Los riesgos siguen existiendo y no basta confiar en el destino.

La diplomacia no siempre es lo que aparenta: buen nivel, cierta elegancia y una copa en la mano. También tiene su lado ingrato, conflictivo y hasta riesgoso. Algunas situaciones vividas lo demuestran.

El golpe de 1973 desde París: de la admiración a la hostilidad

El golpe del 73 nos sorprendió en París. De ser una embajada querida y solicitada en tiempos de Neruda, representando el gobierno de Allende, pasó a ser odiada. Muchos que nos invitaban y adulaban dejaron de saludarnos. Fue incómodo, pero no actuábamos ante ellos, sino ante el gobierno francés.

Pragmático, mantuvo una relación normal aunque distante. No así los sectores radicales. Días después, un grupo irrumpió en la sede a la fuerza. Nos sacaron a empujones a la calle. Afortunadamente, no hubo agresiones ni destrozos. La policía llegó en minutos y, dada la autorización, entró y subió a los agresores a un bus.

Algo curioso: la salita de comunicaciones con las claves y mensajes reservados estaba cerrada. Los ocupantes exigieron la llave. El funcionario que la tenía la lanzó por la ventana hacia el tumulto que gritaba afuera, sin mirar. Inexplicablemente, cayó a los pies de otro funcionario, quien la reconoció y la guardó. Mientras tanto, en el departamento donde vivía con mi mujer y mi hija de dos años, dos tipos fueron a empujar la puerta. Resistió, y el conserje los ahuyentó. El ambiente se puso hostil.

Amenazas, persecuciones y riesgos de la diplomacia

Un día, saliendo de la oficina en mi automóvil, fui seguido de cerca por otro coche con ocupantes de anteojos oscuros. Intenté dejarlos atrás, pero nada. Arriesgadamente, hasta circulé contra el tráfico siempre denso de París. Seguían detrás. Regresé a la embajada para protegerme. Bajan del auto increpándome:

– “¡Somos sus custodios de la policía, qué está haciendo!”

No tenía idea. Di las excusas y agradecí, pero el susto fue grande.

Trasladado a Buenos Aires, tampoco hubo calma. Mi familia viajó a Chile por precaución. Regresando a mi departamento, vecino a la embajada, encontré un compañero de colegio y fuimos a almorzar. De regreso, me cuentan que mi mucama había llamado insistentemente (no había celulares).
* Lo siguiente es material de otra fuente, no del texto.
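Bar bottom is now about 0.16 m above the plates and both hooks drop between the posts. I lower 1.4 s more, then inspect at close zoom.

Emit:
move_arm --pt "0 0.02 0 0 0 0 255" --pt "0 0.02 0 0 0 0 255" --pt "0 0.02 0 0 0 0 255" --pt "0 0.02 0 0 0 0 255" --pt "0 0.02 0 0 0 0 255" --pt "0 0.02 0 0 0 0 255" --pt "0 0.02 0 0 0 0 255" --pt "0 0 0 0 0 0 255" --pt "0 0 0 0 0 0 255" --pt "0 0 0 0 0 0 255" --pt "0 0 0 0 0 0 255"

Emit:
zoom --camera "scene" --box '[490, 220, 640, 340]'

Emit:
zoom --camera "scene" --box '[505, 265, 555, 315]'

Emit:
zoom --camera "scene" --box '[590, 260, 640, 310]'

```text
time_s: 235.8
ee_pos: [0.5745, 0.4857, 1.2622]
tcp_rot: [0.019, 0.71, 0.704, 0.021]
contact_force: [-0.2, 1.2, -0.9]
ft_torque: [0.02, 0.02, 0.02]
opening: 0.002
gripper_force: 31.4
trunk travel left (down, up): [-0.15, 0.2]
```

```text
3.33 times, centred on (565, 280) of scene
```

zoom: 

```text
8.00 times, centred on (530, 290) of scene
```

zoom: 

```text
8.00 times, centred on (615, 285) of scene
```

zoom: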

Recibió largamente a tres militares que urgían verme. Les dio café, mientras esperaban nerviosos y mirando los relojes.

Las consultas al ejército confirmaron que nadie necesitaba hablarme. Y los servicios de seguridad argentinos respondieron:

– “No vuelva a casa, aloje en un hotel y espere más información”.

Más tarde:

– Los uniformados disfrazados pertenecen al ERP (Ejército Revolucionario del Pueblo) y fueron a raptarlo”

Más averiguaciones lo aseguraron. Una salvada providencial.

El mismo grupo atacó la embajada con cohetes a distancia. Yo estaba en Chile, cenando con el embajador René Rojas y los comandantes de las fuerzas armadas: Videla, Massera y Agosti, quienes destituyeron a Isabel Perón e iniciaron los gobiernos militares. Ningún cohete entró en el edificio; pasaron por encima o explotaron al frente, destrozando todos los cristales. No hubo heridos, pero la historia argentina pudo haber sido distinta.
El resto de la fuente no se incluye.